Brignac is the first clergyman in the area to be charged with sex abuse since the church’s long-simmering child molestation crisis boiled over last year, leading Brignac and dozens of others to be included on the Archdiocese of New Orleans’ list of priests and deacons suspected of preying on minors.
A court affidavit summarizing the case which triggered Brignac’s arrest this fall contains graphic details.
According to the document, Brignac was teaching math and helping direct the altar boy program at Our Lady of the Rosary near Bayou St. John in 1978 when he met the victim, then 7. The child had just enrolled in the altar boy program, and Brignac allegedly groomed him by buying him snacks as well as soft drinks and hosting him at his home.
Over the ensuing years, until the boy was 12, Brignac forced oral sex on the child, masturbated in front of him and eventually raped him, police allege. Most of the attacks occurred at Brignac’s home, though occasionally he would molest the boy in a classroom or drive him to City Park to abuse him in the car, according to police.
Police said the now grown-up victim spoke with them last year, when he also received more than $500,000 to settle a lawsuit that he and his attorney, Roger Stetter, filed against the archdiocese.

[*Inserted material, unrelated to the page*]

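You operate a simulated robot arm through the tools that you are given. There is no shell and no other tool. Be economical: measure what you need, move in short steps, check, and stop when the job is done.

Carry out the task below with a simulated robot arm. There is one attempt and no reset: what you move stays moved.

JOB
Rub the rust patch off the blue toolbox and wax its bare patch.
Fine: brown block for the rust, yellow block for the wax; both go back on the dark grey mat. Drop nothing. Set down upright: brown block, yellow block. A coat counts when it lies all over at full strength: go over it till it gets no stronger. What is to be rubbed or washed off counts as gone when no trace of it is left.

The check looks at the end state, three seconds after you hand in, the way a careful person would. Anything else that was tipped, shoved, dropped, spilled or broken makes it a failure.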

Police said he buttressed his case by providing investigators with love notes from Brignac which read “I love you,” “would love hearing from you and seeing you again” and “What words can tell you of the love I have for you.”
Another complained about how the victim would allegedly refuse to acknowledge Brignac’s existence at times, police said. Part of one note read: “Your kindness and warmth have you dear to me. I’ll miss you, love Mr. Brignac.”

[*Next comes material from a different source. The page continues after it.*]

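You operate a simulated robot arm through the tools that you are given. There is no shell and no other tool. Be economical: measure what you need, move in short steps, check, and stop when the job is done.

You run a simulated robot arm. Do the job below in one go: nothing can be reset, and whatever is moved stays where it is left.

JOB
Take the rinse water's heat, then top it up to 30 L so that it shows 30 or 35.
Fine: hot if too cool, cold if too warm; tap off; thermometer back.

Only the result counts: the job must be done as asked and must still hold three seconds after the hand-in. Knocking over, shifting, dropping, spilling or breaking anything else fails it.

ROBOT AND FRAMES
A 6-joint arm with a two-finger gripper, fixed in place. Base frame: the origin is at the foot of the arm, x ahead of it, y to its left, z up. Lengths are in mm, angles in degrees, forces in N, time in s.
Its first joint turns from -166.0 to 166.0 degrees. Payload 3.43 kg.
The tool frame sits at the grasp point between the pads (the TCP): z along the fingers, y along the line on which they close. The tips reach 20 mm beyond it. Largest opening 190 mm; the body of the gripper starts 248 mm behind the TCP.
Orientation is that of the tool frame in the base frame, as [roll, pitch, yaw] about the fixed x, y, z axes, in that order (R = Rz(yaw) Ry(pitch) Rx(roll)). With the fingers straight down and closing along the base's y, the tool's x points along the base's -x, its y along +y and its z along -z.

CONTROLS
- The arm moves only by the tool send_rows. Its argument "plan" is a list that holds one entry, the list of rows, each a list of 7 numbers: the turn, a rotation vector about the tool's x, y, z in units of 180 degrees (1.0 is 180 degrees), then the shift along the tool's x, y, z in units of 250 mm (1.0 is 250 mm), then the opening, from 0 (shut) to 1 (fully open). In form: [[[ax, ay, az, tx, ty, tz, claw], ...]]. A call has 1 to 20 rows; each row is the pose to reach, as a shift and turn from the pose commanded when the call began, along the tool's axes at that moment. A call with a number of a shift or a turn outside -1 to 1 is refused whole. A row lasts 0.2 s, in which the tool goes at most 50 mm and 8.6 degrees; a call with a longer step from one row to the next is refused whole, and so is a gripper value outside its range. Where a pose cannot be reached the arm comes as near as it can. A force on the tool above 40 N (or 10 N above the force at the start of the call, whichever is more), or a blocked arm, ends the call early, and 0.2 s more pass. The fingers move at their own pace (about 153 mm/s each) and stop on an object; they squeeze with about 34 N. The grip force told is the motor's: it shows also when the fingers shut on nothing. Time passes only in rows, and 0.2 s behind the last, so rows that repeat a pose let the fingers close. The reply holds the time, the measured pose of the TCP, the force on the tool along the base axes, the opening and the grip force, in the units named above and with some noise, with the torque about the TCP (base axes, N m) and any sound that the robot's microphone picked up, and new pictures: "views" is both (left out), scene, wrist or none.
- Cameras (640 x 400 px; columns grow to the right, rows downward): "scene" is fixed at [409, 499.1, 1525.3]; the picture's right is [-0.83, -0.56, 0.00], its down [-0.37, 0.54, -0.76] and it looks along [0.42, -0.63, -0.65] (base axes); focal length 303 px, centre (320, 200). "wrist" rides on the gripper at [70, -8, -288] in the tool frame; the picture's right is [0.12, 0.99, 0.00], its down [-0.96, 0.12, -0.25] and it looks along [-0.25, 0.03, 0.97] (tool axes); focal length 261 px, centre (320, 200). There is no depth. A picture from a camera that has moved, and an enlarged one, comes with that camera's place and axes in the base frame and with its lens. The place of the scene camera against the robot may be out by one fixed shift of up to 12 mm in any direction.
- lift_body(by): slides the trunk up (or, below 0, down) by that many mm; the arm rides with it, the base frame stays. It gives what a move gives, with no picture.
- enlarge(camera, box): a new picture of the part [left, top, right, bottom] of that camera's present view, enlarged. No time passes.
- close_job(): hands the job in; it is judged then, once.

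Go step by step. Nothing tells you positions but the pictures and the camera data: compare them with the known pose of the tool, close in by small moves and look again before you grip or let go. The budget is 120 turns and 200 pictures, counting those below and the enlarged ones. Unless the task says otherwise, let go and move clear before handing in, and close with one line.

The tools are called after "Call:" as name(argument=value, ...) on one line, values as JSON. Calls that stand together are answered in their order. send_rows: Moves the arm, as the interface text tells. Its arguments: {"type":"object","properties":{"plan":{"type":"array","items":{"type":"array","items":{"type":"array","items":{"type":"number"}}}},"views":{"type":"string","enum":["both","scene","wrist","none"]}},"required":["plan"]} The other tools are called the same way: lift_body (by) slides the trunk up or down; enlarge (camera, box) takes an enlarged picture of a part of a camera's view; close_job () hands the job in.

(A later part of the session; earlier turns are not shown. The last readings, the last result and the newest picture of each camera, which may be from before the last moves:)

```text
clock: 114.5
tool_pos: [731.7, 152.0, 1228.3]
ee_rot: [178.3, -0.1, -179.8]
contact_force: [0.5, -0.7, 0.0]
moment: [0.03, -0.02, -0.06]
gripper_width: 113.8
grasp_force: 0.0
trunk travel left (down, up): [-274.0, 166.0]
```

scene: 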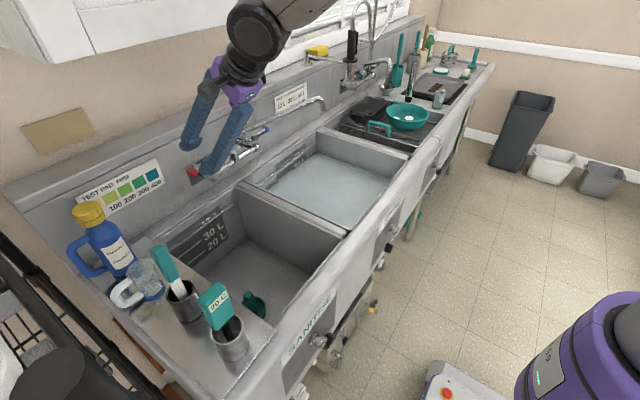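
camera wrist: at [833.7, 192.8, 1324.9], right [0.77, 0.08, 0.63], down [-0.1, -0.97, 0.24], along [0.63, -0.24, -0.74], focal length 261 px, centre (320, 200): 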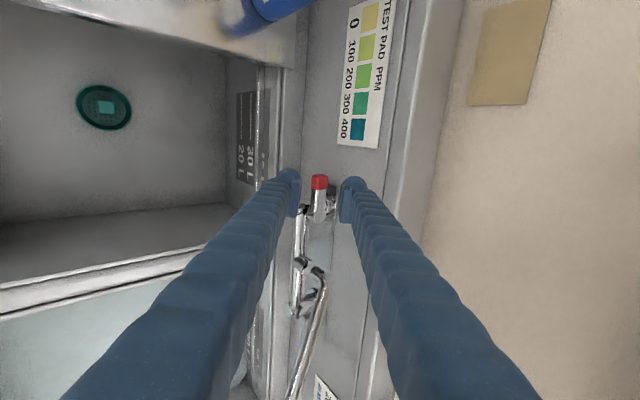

Another client of Stetter who this year received a settlement from the archdiocese over a claim involving Brignac was scheduled to meet with the District Attorney's Office last month.
That man, who’s previously identified himself publicly as Morris Daniels, said he was a 7th grader at Our Lady of the Rosary in 1982 when Brignac, his teacher, abused him for the first time. According to Daniels, Brignac fondled him in a bathroom stall while masturbating.
Daniels said Brignac subsequently raped him and forced him to engage in other sexual activities. Daniels said he left the school after one year and came forward when he saw news coverage of the lawsuit brought by the other victim.
News of the payout in the suit from the new criminal case's victim, who has declined to publicly identify himself, was exposed by The Advocate last summer.
Word of the settlement came about the same time that a Pennsylvania grand jury published a report revealing hundreds of previously undisclosed clergy molestation cases, rekindling the Catholic Church’s decades-old abuse scandal.
Making matters worse for the archdiocese is that Brignac at the time was still being allowed to serve as a lector during Masses at St. Mary Magdalen Church. Describing himself as “utterly surprised and embarrassed” to learn of that, Archbishop Gregory Aymond soon stripped Brignac of that privilege.
Meanwhile, the Knights of Columbus had also let Brignac hold leadership roles. He lectured children and picked out costumes for them during a celebration of the Feast of Fatima in 2017, according to documents in another suit against Brignac that hasn’t been resolved.
Brignac landed on a list that Aymond published last fall of New Orleans-area clergymen who were deemed to have been faced with credible sexual abuse allegations. Several of the men on that list are still living, but it does not appear anyone besides Brignac has faced prosecution.
Thursday is not the first time Brignac has faced a sex abuse trial.
He was tried in Jefferson Parish on charges that he molested boys at St. Matthew the Apostle in the 1970s, prior to his stint at Our Lady of the Rosary. He won an acquittal.
In 1980 and 1988, New Orleans police arrested him on similar allegations. Yet prosecutors declined to pursue charges in either case, though Brignac was removed from the ministry after the second arrest.
Despite Brignac’s ouster from the diaconate, then-Archbishop Philip Hannan sent an effusive letter to his defense attorney after the dismissal of the 1988 charge. Hannan said the lawyer did “excellent work” and provided “wonderful support” to “Deacon Brignac,” a copy of the letter shows.
Some archdiocesan officials later tried to get Brignac reinstated to his post. But Archbishop Francis Schulte — Hannan’s successor — overruled those efforts.